The researchers trained this algorithm on satellite images from Bing Maps containing 77 houses from one urban and three suburban neighbourhoods. The system converted a semantic map into a cost-to-go map, and mapped out the most efficient path, following lighter regions in the map, to the end goal.
For each satellite image, Everett assigned semantic labels and colours to context features in a typical front yard, such as grey for a front door, blue for a driveway and green for a hedge.
During this training process, the team also applied masks to each image to mimic the partial view that a robot’s camera would likely have as it traverses a yard.
“Part of the trick to our approach was giving the system lots of partial images,” How said. “So it really had to figure out how all this stuff was interrelated. That’s part of what makes this work robustly.”
The researchers then tested their approach in a simulation of an image of an entirely new house, outside of the training dataset, first using the pre-existing slam algorithm to generate a semantic map, then applying their new cost-to-go estimator to generate a second map, and path to a goal, in this case, the front door.
The group’s cost-to-go technique found the front door 189 per cent faster than classical navigation algorithms, which do not take context or semantics into account, and instead spend excessive steps exploring areas that are unlikely to be near their goal.

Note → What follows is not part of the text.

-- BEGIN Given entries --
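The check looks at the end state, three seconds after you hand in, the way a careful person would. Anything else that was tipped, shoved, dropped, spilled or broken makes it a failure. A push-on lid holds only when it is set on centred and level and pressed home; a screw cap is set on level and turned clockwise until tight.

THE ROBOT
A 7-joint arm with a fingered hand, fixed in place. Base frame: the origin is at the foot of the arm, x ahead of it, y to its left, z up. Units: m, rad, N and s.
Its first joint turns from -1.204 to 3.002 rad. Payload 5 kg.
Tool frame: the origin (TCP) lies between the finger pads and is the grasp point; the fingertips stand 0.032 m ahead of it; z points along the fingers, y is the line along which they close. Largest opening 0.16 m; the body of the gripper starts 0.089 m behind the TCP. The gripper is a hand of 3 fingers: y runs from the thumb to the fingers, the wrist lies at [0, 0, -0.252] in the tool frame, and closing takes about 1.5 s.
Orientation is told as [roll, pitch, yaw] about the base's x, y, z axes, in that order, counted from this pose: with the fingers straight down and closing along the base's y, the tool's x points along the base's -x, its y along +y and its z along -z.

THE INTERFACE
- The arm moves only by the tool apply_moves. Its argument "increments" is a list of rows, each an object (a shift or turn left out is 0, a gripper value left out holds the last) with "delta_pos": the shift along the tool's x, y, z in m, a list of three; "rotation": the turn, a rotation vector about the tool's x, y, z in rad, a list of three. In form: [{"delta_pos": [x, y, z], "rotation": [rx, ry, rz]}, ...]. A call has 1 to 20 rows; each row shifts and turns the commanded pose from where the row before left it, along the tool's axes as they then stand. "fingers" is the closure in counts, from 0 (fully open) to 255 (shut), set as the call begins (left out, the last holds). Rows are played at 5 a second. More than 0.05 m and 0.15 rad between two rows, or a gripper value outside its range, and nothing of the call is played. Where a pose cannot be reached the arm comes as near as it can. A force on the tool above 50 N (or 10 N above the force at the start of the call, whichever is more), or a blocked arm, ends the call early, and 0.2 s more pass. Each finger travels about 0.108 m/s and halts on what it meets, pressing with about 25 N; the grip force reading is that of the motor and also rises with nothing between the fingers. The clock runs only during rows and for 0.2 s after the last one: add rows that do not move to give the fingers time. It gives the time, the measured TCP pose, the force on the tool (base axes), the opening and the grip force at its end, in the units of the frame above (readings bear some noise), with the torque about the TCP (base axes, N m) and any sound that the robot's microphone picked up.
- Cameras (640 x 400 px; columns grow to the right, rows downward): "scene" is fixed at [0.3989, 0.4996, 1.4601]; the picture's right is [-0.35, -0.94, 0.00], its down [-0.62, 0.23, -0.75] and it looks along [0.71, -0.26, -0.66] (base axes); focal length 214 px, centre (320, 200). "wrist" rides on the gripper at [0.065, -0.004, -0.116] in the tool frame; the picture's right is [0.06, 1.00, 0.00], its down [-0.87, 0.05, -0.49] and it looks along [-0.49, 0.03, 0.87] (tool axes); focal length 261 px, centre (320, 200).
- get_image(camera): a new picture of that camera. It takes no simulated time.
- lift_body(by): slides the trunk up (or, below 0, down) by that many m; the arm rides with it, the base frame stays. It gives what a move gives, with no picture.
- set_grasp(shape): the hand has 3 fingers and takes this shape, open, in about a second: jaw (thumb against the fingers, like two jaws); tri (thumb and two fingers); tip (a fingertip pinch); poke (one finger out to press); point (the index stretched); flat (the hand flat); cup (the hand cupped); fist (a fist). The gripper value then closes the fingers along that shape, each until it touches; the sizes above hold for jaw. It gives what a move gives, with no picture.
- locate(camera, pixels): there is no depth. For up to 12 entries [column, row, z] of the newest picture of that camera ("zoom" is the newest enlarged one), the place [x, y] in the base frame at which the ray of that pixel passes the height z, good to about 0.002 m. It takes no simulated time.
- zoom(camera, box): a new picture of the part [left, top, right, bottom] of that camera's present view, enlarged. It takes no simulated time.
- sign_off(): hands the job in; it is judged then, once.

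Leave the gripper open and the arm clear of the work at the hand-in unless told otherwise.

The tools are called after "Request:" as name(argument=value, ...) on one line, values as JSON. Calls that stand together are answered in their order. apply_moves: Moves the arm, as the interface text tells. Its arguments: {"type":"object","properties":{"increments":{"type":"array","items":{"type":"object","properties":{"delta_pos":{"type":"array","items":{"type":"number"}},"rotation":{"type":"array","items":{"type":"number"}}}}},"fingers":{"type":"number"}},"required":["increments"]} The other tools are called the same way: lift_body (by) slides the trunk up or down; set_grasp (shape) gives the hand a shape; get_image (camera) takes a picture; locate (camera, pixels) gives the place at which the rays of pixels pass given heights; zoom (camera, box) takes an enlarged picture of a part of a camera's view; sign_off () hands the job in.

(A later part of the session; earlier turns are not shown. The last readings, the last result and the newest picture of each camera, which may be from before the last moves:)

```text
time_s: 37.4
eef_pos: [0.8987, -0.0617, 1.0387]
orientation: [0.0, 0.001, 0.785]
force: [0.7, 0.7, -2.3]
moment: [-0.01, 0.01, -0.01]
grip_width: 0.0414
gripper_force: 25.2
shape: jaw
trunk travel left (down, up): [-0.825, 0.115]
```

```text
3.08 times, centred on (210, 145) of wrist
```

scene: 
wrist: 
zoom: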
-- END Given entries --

Everett said the results illustrated how robots could use context to locate a goal efficiently, even in unfamiliar, unmapped environments.
“Even if a robot is delivering a package to an environment it’s never been to, there might be clues that will be the same as other places it’s seen,” Everett said. “So the world may be laid out a little differently, but there’s probably some things in common.”
This research is supported, in part, by Ford Motor.